#### [Page text]

## START

Вот удивительное дело. Смотрю я на старые фотографии, где моей бабушке примерно тридцатник. А выглядит она лет на пятьдесят.
Или вот в литературе можно найти подобное. Вот, возьмём, например, Аксакова, “Семейная Хроника”, несколько цитат:
“Не раз битая за толстое белье, бабушка продолжала подавать его и, наконец, приучила к нему старика.”
“Не нужно было повторять приказаний: неуклюжий Мазан уже летел со всех ног с медным, светлым рукомойником на родник за водою, а проворный Танайченок разбудил некрасивую молодую девку Аксютку, которая, поправляя свалившийся набок платок, уже будила старую, дородную барыню Арину Васильевну. В несколько минут весь дом был на ногах, и все уже знали, что старый барин проснулся весел.”

## END

#### [Set task A]
Will you repeat only the lines beginning at the one that mentions "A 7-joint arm" and ending at the one that mentions "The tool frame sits", both of them included, exactly? Leave out blank lines and number the others, starting at 1.
#### [Set task B]
How does the page text go on? Write the next part.

#### [Dataset content]
## START

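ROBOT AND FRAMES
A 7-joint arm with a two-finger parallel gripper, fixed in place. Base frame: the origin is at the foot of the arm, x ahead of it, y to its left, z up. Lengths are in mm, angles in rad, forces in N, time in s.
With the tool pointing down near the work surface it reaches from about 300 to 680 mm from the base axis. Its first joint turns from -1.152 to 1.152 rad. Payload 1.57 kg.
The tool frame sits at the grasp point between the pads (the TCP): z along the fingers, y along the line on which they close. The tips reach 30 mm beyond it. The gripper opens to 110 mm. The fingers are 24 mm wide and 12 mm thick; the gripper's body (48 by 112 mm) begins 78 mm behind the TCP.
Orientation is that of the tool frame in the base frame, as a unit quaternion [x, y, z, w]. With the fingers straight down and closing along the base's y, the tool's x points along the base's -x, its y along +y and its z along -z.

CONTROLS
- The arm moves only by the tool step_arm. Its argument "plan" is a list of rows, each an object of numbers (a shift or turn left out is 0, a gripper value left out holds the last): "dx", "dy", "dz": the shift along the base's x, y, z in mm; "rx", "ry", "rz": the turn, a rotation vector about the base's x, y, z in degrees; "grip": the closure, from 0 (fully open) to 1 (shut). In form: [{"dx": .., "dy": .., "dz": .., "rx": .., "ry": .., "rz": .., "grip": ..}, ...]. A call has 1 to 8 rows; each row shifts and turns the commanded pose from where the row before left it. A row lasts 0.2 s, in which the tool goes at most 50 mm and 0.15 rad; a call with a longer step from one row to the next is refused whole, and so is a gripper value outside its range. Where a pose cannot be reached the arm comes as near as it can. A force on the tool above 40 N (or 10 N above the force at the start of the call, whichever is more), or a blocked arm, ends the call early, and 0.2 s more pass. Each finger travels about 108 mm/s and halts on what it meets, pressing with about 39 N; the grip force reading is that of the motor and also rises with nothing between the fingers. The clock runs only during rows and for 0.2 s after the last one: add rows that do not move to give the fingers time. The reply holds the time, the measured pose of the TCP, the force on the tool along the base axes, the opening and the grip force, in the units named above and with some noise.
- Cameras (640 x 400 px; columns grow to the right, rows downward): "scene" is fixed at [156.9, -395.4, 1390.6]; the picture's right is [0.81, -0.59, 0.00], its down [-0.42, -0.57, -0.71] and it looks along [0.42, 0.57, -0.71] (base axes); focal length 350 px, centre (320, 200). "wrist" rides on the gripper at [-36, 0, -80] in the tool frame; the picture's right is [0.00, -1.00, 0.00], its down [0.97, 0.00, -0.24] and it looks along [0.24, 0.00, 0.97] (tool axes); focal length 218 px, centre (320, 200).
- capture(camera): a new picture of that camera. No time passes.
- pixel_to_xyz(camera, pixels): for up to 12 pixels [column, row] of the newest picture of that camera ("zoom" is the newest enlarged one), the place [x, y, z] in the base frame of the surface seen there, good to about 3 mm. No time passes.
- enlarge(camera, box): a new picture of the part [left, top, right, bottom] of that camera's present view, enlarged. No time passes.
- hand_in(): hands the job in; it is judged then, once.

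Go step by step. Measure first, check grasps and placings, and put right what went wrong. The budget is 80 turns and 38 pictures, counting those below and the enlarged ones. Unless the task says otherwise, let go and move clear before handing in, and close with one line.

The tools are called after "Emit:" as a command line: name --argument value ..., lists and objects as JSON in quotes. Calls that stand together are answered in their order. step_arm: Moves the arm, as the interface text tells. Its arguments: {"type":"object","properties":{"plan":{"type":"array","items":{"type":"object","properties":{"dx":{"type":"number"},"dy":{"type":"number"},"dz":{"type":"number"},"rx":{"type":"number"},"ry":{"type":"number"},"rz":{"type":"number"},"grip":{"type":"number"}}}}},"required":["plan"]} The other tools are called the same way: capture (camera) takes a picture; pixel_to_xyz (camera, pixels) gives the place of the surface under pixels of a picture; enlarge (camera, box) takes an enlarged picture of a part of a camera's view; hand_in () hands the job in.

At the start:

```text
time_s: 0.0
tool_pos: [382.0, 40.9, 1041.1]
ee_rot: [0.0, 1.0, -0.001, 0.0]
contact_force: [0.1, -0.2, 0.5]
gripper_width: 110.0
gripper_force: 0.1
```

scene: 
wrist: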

## END

#### [Task result A]
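1. A 7-joint arm with a two-finger parallel gripper, fixed in place. Base frame: the origin is at the foot of the arm, x ahead of it, y to its left, z up. Lengths are in mm, angles in rad, forces in N, time in s.
2. With the tool pointing down near the work surface it reaches from about 300 to 680 mm from the base axis. Its first joint turns from -1.152 to 1.152 rad. Payload 1.57 kg.
3. The tool frame sits at the grasp point between the pads (the TCP): z along the fingers, y along the line on which they close. The tips reach 30 mm beyond it. The gripper opens to 110 mm. The fingers are 24 mm wide and 12 mm thick; the gripper's body (48 by 112 mm) begins 78 mm behind the TCP.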

#### [Task result B]
“Бабушка была женщина самая простая и находилась в полном распоряжении у своих дочерей; если иногда она осмеливалась хитрить с Степаном Михайловичем, то единственно по их наущению, что, по неуменью, редко проходило ей даром и что старик знал наизусть”
Вот про кого тут идёт речь, “старик”, “старый барин”, “старая барыня”? Сколько им лет-то? Оказалось — жуткое дело, “старику” 47, “старухе” — 46.
На фотографии женщине полтинник с хвостиком, для сравнения:
По меркам 18 века, значит, вообще, “глубокая древняя старуха”, впору на кладбище ползти.
При этом не скажу, что продолжительность жизни людей в 18 веке была сильно меньше — “старик” Степан Михайлович прожил до 73 лет, “старуха” жила до 77, и умерла от пищевого отравления. А так бы дольше жила.
Вот ведь парадокс.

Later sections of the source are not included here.